WRITTEN PROBLEM
Give the data again exactly as written, skipping any pictures.

DATA SHOWN
>> Begin

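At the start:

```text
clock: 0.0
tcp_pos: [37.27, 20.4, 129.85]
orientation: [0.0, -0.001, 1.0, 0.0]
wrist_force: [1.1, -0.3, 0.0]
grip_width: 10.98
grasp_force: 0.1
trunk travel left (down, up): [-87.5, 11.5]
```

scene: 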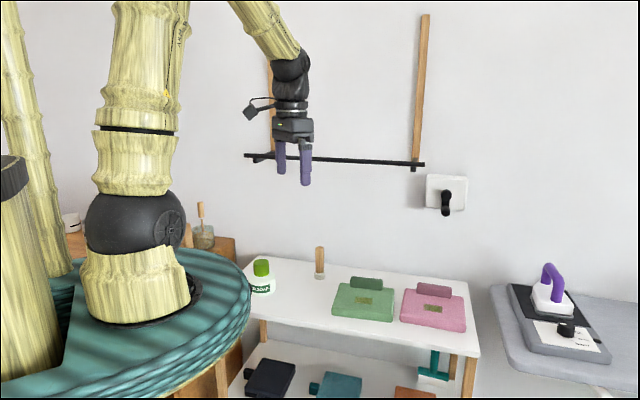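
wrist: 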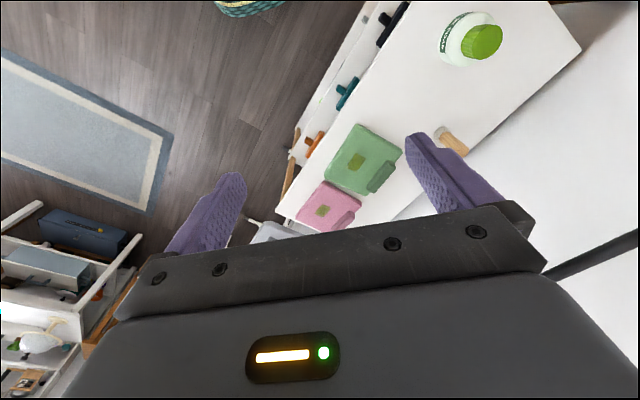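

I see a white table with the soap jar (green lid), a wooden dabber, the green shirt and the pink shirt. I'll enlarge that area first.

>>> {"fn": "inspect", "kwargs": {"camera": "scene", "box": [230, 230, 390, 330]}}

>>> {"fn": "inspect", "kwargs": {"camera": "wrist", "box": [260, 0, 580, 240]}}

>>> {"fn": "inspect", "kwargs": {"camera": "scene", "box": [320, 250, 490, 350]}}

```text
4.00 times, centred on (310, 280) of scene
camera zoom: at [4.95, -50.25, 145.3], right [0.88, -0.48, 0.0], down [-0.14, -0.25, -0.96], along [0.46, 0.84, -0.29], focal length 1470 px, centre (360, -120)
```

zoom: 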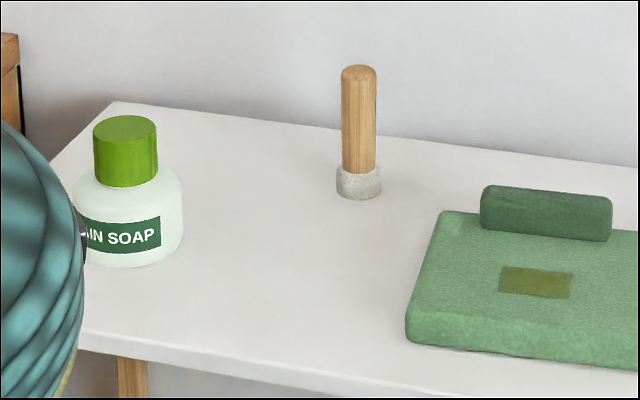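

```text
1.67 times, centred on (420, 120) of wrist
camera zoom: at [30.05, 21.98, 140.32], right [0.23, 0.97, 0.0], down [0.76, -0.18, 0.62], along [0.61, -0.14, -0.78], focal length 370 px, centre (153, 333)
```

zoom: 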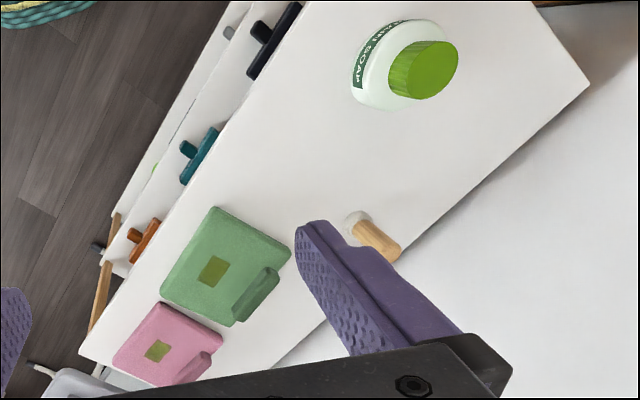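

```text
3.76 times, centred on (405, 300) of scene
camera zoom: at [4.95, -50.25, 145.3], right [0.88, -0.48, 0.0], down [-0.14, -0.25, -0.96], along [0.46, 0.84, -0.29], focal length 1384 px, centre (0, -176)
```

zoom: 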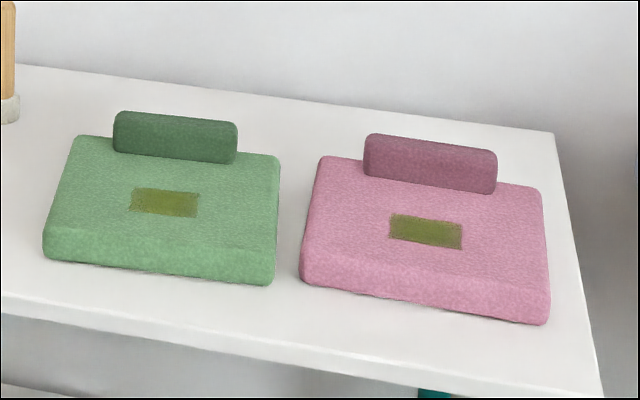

>> End

OUTPUT
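At the start:

```text
clock: 0.0
tcp_pos: [37.27, 20.4, 129.85]
orientation: [0.0, -0.001, 1.0, 0.0]
wrist_force: [1.1, -0.3, 0.0]
grip_width: 10.98
grasp_force: 0.1
trunk travel left (down, up): [-87.5, 11.5]
```

scene: 
wrist: 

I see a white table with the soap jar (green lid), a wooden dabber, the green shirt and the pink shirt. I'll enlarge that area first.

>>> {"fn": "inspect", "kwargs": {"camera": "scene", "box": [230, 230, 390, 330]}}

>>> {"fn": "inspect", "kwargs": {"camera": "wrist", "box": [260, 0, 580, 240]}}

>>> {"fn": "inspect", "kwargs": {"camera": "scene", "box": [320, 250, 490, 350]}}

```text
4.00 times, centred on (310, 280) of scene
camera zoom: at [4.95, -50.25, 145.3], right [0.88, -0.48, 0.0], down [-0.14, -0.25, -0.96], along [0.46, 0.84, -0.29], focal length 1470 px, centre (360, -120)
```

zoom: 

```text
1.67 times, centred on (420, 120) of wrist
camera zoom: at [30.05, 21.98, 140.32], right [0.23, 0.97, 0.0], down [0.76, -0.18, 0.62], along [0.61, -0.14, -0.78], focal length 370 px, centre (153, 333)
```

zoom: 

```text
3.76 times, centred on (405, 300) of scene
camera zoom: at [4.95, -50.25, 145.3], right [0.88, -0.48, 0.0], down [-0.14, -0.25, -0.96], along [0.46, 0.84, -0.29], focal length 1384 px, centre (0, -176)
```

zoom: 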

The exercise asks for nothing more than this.